- Google just shelled out $3 billion as part of a massive hydropower deal
- Hydropower is being used by data center operators around the world, particularly those touting sustainability
- But there are limits to hydropower's availability and construction of new facilities takes a long time
Google is going big on hydropower. The hyperscaler just inked a massive deal with Brookfield Renewable to secure up to 3 gigawatts of hydroelectric capacity, shelling out $3 billion for 670 megawatts upfront from two facilities in Pennsylvania.
The deal was touted as a record-breaker, but is it also a sign of an emerging trend? The answer, it seems, is both yes and no.
On one hand, the announcement came just a month after Microsoft struck a fresh deal for 18 megawatts of hydropower from the Chelan PUD in Washington State. Late last year, Microsoft not only signed its own sprawling deal with Brookfield but another with Powerex to secure more hydropower.
More hydropower deals
Others have also been hopping aboard the hydro power deal train. Earlier this year, data center company DPO teamed up with hydroelectric supplier Consolidated Water Power Company to build a new 20 megawatt AI facility in Wisconsin. In Europe, Switzerland-based Data Center Light and Norway-based Green Mountain claim to run their data centers nearly entirely on hydropower. AI data center builder Polar is also looking to use hydropower for a new facility in Norway. And in China, the 26,000-rack Dongyuemiao Data Center is powered by hydroelectricity from the Three Gorges Dam.
But on the other hand, it’s worth noting that Microsoft has been using hydropower for its data centers for around a decade as part of its renewable energy push. Thus, it’s hard to call hydro a “new” trend.

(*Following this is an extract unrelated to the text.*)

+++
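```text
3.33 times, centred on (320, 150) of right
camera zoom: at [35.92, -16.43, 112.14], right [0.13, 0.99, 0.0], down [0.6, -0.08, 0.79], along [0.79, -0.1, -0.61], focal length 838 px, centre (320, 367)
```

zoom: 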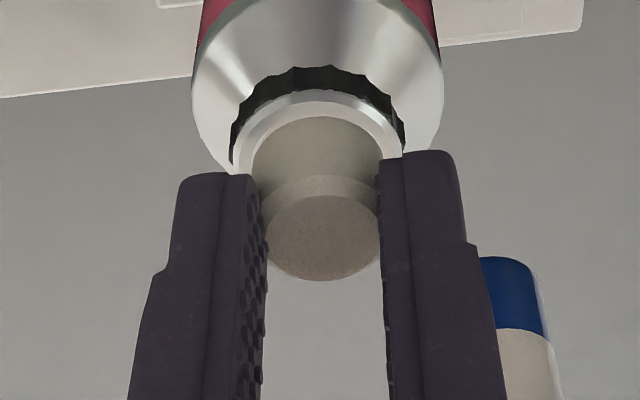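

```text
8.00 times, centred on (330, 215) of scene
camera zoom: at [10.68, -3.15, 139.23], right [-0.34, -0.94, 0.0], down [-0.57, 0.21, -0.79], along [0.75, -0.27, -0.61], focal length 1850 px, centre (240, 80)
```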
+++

The real trend is a power shortage that has sent data center operators scrambling for new power generation wherever they can find it. Hydropower is certainly one viable source, but there’s a reason it hasn’t dominated headlines the way natural gas or nuclear power have.
Hydropower’s role
According to an April 2025 International Energy Agency (IEA) report, there are two main types of hydropower: variable, which is tied to the run of a river, and dispatchable, which uses pent up water in reservoirs. The latter “can generally match hourly demand throughout the year, but this is not the case” with variable sources.

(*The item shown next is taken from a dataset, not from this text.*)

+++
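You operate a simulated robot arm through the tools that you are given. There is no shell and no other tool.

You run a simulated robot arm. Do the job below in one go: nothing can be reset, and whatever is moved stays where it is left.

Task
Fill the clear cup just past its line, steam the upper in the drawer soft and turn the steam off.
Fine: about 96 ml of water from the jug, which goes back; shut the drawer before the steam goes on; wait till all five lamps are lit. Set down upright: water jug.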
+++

The IEA lumps hydropower in with renewable energy sources like solar and wind, which it said today supply around 27% of electricity consumed by data centers worldwide. Renewables are expected to be the fastest-growing electricity source for rising data center power demand, but IEA noted that the 22% annual average growth rate will primarily be driven by wind and solar deployments.
That’s not to say hydro isn’t growing. The U.S. Energy Information Administration (EIA) in May predicted hydropower generation in the country would increase 7.5% in 2025 to account for approximately 6% of electricity generation.
But as far as data centers are concerned, matching demand with the location of hydropower stations is tricky.
For instance, the EIA said about half of hydro generation capacity in the U.S. is in Washington, Oregon and California. As of 2023, New York and Alabama rounded out the top five states providing the most hydropower generation. That doesn’t exactly square with the location of emerging data center hubs in Texas, Arizona and Nevada. And the farther away from the generation point you go, the more power and storage become an issue.
"Hydropower is an ideal form of renewable power for data centers. Like nuclear, hydropower is predictably available on a 24/7 basis when needed and is not subject to the vagaries of weather like other renewables (wind and solar)," Gartner VP Analyst Bob Johnson told Fierce. "However, hydropower requires damming rivers to create reservoirs which can then let the water out on demand to generate power."
Sticky situation
Building new plants to follow the demand isn’t exactly easy either. Johnson said finding a suitable site for a new hydro dam is nigh "impossible" since most prime locations have already been built and are in use. But even if there was one available, standing up new hydro facilities can take anywhere from five to 15 years, according to the IEA’s report. That's plenty longer than the two to three years it takes to build new data centers.
That means at least in the near-term, cloud companies are left to try to tap existing hydro assets rather than signing deals for new power generation projects. But redirecting existing power generation means less for everyone else.
"This means that while the hyperscalers get access to lots of 24/7 power, the other grid users (industrial, residential) lose this access. It doesn’t do anything to generate more renewable power to run the data centers. However, since the power purchased by the hyperscalers is no longer available, rates for other users will most likely increase," he explained.
Thus, "a deal such as this one simply shifts to problem of generating more power onto local power utilities, and forces other users to contend with the risks of power shortages, and possible brownouts while the utilities come up with new generating plants – a process which can take years," Johnson concluded.
So, while we may see cloud companies continue to scoop up what capacity is already out there, we likely won't see a hydro wave akin to the natural gas and nuclear deployments on the horizon.
Update 7/15/2025 4:40 pm ET: This story has been updated to include comments from Gartner.